Trastesse Royale – Der RZR-Ultra am 6. August 2016

Man nehme: zwei Laufbekloppte, mindestens einer davon langstreckenbekloppt, einen gemeinsamen freien Tag an einem Augustwochenende, etwas zu viel verbrachte Zeit auf der Seite des Ruhrtalradwegs, lasse das Ganze ab Februar ein wenig ziehen – und fertig ist der gereifte Plan, die komplette Länge eines Rundradwanderweges abzulaufen – na, vielleicht noch einen Hauch mehr Beklopptheit. Irgendwo im Lager der Zukunft lagern all die zukünftigen Tage, die wir geplant oder nicht geplant haben und werden just zu dem Moment, den wir Gegenwart nennen, in die lange Reihe der vergangenen und kommenden Tage eingefügt; sei ein Tag auch noch so fern, er wird irgendwann kommen. Und gehen. Unwiderbringlich. Wir können uns nur daran erinnern und eventuell ein Denkmal für ihn aufrichten.

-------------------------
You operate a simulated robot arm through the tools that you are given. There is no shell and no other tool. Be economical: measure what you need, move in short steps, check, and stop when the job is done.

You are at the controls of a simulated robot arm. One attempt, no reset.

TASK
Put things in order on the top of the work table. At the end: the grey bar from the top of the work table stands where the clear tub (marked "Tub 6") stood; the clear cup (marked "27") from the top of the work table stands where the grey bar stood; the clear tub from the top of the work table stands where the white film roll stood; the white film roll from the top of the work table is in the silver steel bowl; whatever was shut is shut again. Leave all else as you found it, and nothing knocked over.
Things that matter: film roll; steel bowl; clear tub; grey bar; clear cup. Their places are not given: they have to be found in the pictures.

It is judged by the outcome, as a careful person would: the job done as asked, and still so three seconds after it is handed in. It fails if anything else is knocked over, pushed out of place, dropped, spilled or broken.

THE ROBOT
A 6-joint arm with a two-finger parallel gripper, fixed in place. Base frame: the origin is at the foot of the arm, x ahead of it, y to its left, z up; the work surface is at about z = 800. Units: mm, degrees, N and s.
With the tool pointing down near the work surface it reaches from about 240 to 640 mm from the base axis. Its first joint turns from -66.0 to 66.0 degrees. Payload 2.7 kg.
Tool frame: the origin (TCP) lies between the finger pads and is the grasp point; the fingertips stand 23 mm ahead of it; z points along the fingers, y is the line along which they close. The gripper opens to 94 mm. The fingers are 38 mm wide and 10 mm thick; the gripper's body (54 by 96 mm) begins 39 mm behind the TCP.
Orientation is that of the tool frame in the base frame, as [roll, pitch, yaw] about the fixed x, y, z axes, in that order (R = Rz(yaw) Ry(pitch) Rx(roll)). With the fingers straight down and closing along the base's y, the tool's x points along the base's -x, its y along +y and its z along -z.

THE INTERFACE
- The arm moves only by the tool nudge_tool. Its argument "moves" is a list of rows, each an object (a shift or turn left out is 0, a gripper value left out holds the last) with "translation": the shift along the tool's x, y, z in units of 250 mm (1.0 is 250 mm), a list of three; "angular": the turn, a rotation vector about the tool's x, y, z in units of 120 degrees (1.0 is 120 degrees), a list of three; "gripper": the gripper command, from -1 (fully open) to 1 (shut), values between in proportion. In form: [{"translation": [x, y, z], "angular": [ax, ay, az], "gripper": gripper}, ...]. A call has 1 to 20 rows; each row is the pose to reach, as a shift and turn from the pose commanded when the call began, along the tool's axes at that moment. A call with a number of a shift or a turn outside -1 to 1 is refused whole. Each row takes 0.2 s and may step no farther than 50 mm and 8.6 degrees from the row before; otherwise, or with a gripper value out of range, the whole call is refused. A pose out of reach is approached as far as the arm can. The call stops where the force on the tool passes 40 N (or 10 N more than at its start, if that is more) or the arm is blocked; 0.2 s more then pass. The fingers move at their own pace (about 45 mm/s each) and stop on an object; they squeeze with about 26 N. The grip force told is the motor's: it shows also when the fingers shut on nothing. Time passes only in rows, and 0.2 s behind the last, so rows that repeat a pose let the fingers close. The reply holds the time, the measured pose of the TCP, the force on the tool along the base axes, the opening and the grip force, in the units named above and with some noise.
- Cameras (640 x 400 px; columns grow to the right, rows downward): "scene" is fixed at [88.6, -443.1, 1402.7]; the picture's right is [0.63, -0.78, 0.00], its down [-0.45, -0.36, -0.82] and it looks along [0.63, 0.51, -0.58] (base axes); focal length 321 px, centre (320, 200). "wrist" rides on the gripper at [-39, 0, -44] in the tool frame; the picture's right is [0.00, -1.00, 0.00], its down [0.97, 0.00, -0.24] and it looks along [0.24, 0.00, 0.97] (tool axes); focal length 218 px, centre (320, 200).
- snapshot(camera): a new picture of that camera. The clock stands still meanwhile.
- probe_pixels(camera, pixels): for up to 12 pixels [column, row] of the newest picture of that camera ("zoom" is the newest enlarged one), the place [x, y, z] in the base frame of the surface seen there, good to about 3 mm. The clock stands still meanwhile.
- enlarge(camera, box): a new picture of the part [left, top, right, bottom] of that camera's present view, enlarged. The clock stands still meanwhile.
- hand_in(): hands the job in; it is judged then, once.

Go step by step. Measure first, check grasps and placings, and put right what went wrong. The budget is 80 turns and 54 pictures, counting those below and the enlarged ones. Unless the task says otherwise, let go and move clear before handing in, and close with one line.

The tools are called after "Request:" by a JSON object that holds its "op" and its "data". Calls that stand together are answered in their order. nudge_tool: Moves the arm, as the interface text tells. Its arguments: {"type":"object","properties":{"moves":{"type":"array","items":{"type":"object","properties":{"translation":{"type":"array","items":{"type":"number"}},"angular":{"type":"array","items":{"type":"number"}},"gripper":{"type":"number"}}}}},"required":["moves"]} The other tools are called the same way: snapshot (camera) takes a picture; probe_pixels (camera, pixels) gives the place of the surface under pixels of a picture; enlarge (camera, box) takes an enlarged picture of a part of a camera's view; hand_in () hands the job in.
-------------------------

Jener Tag im August, der nun schon fast eine Woche in die Vergangenheit gerückt ist, schien mir im vergangenen Winter, als ich zum ersten Mal diese Strecke unter die Augen bekam und beschloss, sie irgendwann einmal zu laufen, noch so unendlich fern. Und – um ehrlich zu sein – er schien mir ferner, als er wirklich war. Nach Testläufen auf verschiedenen Segmenten der Strecke, meiner Teilnahme am Vorbereitungslauf für die Tortour de Ruhr und einem 80-Kilometer-Abschnitt dieses legendären Ultralaufs erschien es mir plötzlich machbar. Nicht mal spezielles Training war erforderlich, denn ich hatte die Langstrecke längst liebgewonnen und fühlte mich durchaus in der Lage, die Strecke wenigstens in gemütlichem Tempo “durchzujuckeln”. Da Basti bereits Interesse an einem Ultralauf bekundet hatte, lag nahe, die Strecke mit ihm anzugehen. Mit einem guten Freund zusammen vergehen selbst viele Stunden ja schließlich wie im Flug – und so ein Ultralauf zieht sich ja bekanntlich!

Am vergangenen Samstag trafen wir uns schließlich einigermaßen ausgeschlafen und sattgefrühstückt am Haus Kemnade und schnallten uns unsere mit Essen und Flüssigkeit vollgestopften Rucksäcke um. Das Wetter war mit rund 20 Grad und grauem Himmel perfekt, so dass wir mit recht wenig Flüssigkeitsverlust rechnen konnten. Unsere Ausrüstung war denkbar unterschiedlich: Basti startete mit einer Camelbak Marathoner Vest mit 1,5-Liter-Trinkblase, Schokolade und ein paar Packungen Cola-Shots, ich hatte etwas über zwei Liter Isogetränk auf vier Flaschen verteilt, die sich mit etwas Geld, zahlreichen Packungen Cola-Shots, Erdnüssen, einem Puten-Sandwich und meiner Regenjacke den Platz in meinem Hoka Evo-R teilten. Auf dem Weg befanden sich bei Kilometer 20 und 30 Supermärkte, außerdem etwa bei Kilometer 48 und 52 die Buden an der Kemnade. Die Versorgung war also ziemlich gut abgesichert, für Kilometer 30 war ein Halt fest eingeplant.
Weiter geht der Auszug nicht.